Children need to start developing resilience while they are young and part of that is learning how to cope with the knocks, setbacks and disappointments that life brings – deserved or undeserved.

It is said that it takes a village to raise a child.  Once we have found the village to help us raise our children, we parents need to place some trust in the other members of that village. Sometimes they might push our kitten down the stairs (metaphorically, not literally!) but maybe that is what our kitten needs.

Trusting teachers

Have you ever had an experience when a student’s behaviour was difficult to understand and then someone filled you in with an explanation about their personal circumstances and suddenly it all made sense?

Have you ever had an experience when you had a piece of information about a student’s personal circumstances but it wasn’t enough to give you a complete picture?  Have you felt embarrassed to ask because you won’t want to appear nosey or gossipy?

Have you ever had an experience when you heard teachers talking amongst themselves about a student’s personal circumstances and you felt uncomfortable about whether the information was really necessary to share?

 

Sharing useful information or sharing gossip?

Sharing useful information or sharing gossip?

Privacy of personal information

I can answer yes to all these questions and I think this is one of the tensions of teaching today in a society which values (and sometimes over-values) privacy of personal information.  On one hand people feel comfortable sharing quite intimate details on social media sites but on the other hand institutions such as banks and insurance companies have policies which prevent even close family members from accessing someone’s information.

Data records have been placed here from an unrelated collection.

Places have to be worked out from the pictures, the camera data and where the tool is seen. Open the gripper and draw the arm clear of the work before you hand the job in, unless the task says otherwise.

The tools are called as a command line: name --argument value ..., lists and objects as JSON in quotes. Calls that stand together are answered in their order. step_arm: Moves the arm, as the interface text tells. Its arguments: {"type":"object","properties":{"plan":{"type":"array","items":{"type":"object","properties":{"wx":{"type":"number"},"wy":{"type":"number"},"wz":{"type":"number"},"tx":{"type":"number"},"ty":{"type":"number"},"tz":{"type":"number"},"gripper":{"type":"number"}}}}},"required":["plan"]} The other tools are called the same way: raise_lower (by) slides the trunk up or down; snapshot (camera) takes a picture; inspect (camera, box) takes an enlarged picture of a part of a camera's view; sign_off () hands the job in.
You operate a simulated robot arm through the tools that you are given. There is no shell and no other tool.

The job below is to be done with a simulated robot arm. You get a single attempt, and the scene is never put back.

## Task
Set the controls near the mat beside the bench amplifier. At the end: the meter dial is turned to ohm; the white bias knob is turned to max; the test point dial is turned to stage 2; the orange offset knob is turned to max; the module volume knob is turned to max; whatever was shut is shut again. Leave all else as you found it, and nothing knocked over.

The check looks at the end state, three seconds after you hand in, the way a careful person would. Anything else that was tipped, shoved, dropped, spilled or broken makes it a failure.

This makes sense in theory but have we taken our need for political correctness and privacy of information too far so that even the people who could provide a better service if they were in possession of certain information are not given access to it?

Understanding students’ behaviour

Here are a couple of examples:

  • “Jack” who was totally unengaged in the SOSE unit on a particular country.  Afterwards his mother told me that he had visited that country several times and knew a lot about the country and its culture.  The reason he knew so much was that his parents were divorced and his father had remarried to a woman from that country.  Jack still resented his father leaving the family and resented his step-mother’s presence in his life and resisted anything to do with her or her country.
  • “Simon” and “Jacob” – two boys I supervised/taught briefly on separate occasions.  I found Simon a little loud and disruptive and Jacob a little sullen but neither seemed anything out of the ordinary.  Afterwards I found that both were “famous” for their problem behaviour, Jacob’s attributed to ADHD and Asperger’s Syndrome.
  • “Tim’s” father had passed away but I had no idea how long ago or under what circumstances and didn’t like to ask.  Tim didn’t talk about his dad and didn’t present with any obvious social or emotional issues…unlike “Alice”.

“Alice’s” mother had also passed away and I did know the circumstances and that knowledge was the key to understanding Alice.  Alice was 6 when I taught her and her mother had been murdered when Alice was 3.

At 6 Alice was now old enough to understand more about what had happened and was trying to come to terms with it.  She would often write about it in her journal.  One day I showed her how to correctly spell the surname of the murderer and 20 years later I’m still wondering if I should have done that.  On one level I was teaching her a new spelling pattern but on another level I felt that it was empowering her a bit.

Teachers as professionals

Teachers need to be careful guardians of sensitive information that has been entrusted to them as do doctors, lawyers, psychologists, priests and other professionals.

School leaders and administrators need to trust teachers to be professional.  If there is information to be share about a child in our care, we don’t want it for the sake of gossip.

We want it so that we can understand that child and try to meet their needs.